The title feels vaguely ironic in the context of the disconcerting, dislocated vocal treatments of the ominous and eerie ‘Tree Tops’, where a glitchy, industrial beat clatters in thick and leaden. Then again, it’s dark pulsations feel as much the product of a troubled mind as of anything supernatural.

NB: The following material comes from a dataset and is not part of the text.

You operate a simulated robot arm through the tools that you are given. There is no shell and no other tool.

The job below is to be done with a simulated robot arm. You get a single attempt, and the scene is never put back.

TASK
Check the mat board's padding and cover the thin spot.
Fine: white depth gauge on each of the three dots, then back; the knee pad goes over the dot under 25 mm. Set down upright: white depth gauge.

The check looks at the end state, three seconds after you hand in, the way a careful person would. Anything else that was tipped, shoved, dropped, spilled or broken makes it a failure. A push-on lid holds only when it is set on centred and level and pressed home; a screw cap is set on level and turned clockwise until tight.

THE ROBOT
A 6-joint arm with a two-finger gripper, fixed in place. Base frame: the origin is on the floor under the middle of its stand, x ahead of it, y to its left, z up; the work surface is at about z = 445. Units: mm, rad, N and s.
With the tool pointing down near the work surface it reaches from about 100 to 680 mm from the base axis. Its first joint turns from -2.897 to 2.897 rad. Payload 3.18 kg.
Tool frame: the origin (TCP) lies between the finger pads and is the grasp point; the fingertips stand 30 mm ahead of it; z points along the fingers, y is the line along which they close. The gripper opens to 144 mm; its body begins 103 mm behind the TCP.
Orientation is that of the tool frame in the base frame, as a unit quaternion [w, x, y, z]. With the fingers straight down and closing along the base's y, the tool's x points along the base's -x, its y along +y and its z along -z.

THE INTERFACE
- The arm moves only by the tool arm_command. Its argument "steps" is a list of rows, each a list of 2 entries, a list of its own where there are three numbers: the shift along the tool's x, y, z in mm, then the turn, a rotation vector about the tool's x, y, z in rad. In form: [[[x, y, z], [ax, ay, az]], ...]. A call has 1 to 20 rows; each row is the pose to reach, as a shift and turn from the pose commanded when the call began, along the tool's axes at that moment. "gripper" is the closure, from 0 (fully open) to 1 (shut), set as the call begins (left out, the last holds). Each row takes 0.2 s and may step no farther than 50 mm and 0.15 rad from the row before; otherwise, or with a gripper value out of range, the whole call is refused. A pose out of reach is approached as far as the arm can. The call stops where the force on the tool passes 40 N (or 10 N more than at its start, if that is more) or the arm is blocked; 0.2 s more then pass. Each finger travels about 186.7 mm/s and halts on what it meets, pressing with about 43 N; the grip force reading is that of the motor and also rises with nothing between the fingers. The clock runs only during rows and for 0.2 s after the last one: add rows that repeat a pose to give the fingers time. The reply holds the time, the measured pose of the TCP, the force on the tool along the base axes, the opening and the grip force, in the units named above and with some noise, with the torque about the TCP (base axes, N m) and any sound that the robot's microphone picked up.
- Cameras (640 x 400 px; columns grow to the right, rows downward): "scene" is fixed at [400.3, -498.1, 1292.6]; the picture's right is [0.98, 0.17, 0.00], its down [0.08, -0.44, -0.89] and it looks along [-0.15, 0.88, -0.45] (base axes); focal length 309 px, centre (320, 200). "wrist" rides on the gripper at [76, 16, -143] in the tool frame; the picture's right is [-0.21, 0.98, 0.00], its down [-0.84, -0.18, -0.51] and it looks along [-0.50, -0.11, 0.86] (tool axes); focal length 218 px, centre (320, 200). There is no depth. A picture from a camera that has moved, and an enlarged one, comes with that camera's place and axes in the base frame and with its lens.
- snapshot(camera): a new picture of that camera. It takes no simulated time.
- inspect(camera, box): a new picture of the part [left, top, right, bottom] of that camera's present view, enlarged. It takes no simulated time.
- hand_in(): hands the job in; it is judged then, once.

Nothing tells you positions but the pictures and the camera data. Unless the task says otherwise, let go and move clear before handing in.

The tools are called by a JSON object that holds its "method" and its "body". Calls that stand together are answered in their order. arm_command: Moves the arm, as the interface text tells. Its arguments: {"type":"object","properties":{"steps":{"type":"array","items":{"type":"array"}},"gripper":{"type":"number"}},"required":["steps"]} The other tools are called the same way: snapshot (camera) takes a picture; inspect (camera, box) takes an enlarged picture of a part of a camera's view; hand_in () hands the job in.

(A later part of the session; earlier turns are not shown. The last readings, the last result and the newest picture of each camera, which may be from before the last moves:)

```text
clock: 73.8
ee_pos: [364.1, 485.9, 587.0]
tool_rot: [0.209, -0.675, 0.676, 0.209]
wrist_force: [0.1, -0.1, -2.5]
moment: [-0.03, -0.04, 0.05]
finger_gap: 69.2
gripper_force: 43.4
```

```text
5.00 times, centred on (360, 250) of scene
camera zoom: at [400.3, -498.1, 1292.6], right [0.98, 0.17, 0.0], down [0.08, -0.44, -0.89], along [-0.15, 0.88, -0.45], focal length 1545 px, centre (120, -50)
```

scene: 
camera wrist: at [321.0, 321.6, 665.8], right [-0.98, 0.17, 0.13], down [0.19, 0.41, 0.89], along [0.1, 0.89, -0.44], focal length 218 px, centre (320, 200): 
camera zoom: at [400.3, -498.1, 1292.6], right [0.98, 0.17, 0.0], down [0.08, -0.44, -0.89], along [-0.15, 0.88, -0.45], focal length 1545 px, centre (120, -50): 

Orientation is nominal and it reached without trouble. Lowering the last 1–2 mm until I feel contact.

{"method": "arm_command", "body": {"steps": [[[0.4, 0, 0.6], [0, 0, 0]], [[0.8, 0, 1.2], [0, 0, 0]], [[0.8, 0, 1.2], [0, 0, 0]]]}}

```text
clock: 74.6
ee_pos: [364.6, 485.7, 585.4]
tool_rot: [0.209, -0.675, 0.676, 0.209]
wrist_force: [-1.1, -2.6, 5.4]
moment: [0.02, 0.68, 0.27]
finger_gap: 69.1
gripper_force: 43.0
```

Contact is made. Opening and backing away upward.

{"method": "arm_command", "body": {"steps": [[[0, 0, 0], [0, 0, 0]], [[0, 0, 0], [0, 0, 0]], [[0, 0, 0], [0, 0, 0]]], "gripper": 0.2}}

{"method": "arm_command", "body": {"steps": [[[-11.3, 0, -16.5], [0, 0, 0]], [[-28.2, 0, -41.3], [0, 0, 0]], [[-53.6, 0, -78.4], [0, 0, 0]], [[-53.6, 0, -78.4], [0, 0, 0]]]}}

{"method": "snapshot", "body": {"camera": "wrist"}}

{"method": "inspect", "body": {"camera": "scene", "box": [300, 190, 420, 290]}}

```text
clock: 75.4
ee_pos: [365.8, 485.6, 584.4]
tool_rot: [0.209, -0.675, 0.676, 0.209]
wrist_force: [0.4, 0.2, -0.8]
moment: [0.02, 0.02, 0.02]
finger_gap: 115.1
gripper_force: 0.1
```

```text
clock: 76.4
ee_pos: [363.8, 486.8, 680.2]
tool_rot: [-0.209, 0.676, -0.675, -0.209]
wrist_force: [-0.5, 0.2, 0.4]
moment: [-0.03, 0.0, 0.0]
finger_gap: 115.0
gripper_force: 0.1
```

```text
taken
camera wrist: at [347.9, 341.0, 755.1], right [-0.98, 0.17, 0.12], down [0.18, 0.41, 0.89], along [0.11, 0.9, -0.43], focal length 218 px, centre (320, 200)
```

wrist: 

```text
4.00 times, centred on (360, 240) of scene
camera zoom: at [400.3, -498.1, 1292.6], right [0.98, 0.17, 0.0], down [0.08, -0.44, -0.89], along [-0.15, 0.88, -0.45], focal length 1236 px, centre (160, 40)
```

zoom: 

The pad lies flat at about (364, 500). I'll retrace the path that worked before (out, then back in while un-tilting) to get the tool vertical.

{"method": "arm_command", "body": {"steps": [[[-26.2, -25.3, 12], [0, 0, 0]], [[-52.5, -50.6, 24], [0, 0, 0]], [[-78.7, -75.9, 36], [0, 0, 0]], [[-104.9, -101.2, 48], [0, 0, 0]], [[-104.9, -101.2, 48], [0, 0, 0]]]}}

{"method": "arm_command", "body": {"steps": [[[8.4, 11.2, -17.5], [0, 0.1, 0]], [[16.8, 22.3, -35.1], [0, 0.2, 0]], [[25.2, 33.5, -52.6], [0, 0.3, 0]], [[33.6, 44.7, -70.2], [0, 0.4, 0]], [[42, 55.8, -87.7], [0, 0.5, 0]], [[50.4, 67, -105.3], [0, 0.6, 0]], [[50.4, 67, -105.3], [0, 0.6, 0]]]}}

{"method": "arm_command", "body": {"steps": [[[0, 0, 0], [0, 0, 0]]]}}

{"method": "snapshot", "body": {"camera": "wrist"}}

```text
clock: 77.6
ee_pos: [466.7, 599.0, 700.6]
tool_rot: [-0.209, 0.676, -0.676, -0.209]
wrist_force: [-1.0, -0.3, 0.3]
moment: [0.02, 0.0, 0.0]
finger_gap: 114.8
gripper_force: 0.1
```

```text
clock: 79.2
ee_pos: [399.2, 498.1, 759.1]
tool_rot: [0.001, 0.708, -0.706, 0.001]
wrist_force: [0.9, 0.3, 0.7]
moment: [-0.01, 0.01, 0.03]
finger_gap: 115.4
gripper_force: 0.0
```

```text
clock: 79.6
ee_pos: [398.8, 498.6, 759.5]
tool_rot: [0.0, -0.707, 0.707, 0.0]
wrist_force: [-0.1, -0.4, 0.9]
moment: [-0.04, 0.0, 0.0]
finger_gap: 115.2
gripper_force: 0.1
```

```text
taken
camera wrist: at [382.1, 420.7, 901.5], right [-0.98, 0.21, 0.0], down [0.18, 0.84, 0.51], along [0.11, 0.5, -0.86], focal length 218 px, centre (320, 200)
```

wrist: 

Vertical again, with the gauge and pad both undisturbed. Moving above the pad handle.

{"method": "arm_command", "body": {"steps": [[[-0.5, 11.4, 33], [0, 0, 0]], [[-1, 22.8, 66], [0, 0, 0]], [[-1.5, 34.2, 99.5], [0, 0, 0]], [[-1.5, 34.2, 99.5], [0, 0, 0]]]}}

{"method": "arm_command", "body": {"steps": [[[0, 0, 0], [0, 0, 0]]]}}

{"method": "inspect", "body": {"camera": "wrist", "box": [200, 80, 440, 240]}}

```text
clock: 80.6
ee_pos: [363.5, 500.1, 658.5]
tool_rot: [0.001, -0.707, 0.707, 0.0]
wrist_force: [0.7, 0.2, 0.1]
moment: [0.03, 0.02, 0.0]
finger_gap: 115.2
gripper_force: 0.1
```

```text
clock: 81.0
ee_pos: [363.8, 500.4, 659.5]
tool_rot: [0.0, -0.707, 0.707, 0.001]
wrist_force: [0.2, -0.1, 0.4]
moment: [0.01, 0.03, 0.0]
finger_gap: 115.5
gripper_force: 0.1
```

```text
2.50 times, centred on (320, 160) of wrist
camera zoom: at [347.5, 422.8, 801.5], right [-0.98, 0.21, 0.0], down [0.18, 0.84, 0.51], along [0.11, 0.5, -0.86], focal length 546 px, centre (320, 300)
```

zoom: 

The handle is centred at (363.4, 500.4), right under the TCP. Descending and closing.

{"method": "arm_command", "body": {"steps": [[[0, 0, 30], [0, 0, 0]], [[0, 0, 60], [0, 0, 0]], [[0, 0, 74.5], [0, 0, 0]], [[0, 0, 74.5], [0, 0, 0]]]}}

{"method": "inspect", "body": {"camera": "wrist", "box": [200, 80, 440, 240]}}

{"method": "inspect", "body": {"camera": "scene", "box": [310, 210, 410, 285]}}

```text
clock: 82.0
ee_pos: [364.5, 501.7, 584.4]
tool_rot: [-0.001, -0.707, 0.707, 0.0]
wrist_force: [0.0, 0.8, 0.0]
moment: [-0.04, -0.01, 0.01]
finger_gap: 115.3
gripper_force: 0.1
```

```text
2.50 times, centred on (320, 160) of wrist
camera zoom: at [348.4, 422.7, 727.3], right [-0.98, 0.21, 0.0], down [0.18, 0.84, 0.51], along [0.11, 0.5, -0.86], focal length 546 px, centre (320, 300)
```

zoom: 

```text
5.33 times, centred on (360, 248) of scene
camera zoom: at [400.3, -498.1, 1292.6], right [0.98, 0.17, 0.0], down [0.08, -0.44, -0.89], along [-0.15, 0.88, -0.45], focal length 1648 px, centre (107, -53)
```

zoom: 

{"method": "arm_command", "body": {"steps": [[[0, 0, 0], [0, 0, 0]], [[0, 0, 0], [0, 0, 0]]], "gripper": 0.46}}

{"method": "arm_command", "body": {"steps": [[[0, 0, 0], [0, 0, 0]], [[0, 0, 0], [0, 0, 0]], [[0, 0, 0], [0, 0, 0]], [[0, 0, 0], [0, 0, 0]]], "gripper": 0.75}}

While there are some significant leanings towards ambience and hypnotic drifts imbued with an ‘otherly’ feel, elsewhere, snarling, growling electronics dominate a number of the tracks, with ‘Sadness and Joy’ being really quite heavy, with a gloopy bass that whips and whirs and fizzes. ‘You Destoy Me’ epitomises this industrial darkness: the murky drumming pumps away with the palpating tension of Nine Inch Nails’ ‘March of the Pigs’, while the multi-layered vocals whisper and echo dark thoughts, and the relentless pulse of ‘Let it In’ is harder and harsher still, the bass drum a booming throb, the snare – such as it is – a smash of distortion. You don’t want to let it in: no, you want to shut it out, make it go away. It’s not pleasant, it’s uncomfortable, claustrophobic, suffocating. Sparse and spooky, ‘Bitter Night’ bridges the territory between Young Marble Giants and Throbbing Gristle.

It’s unsettling, a creeping burrowing into the brain, as if overhearing someone’s internal monologue. This is not what you’d really call a ‘relatable’ experience, at least for the majority. It’s not full-on horror, but it is chilling, challenging, eerie, unsettling. But it’s also compelling, hypnotic, and a quite remarkable debut.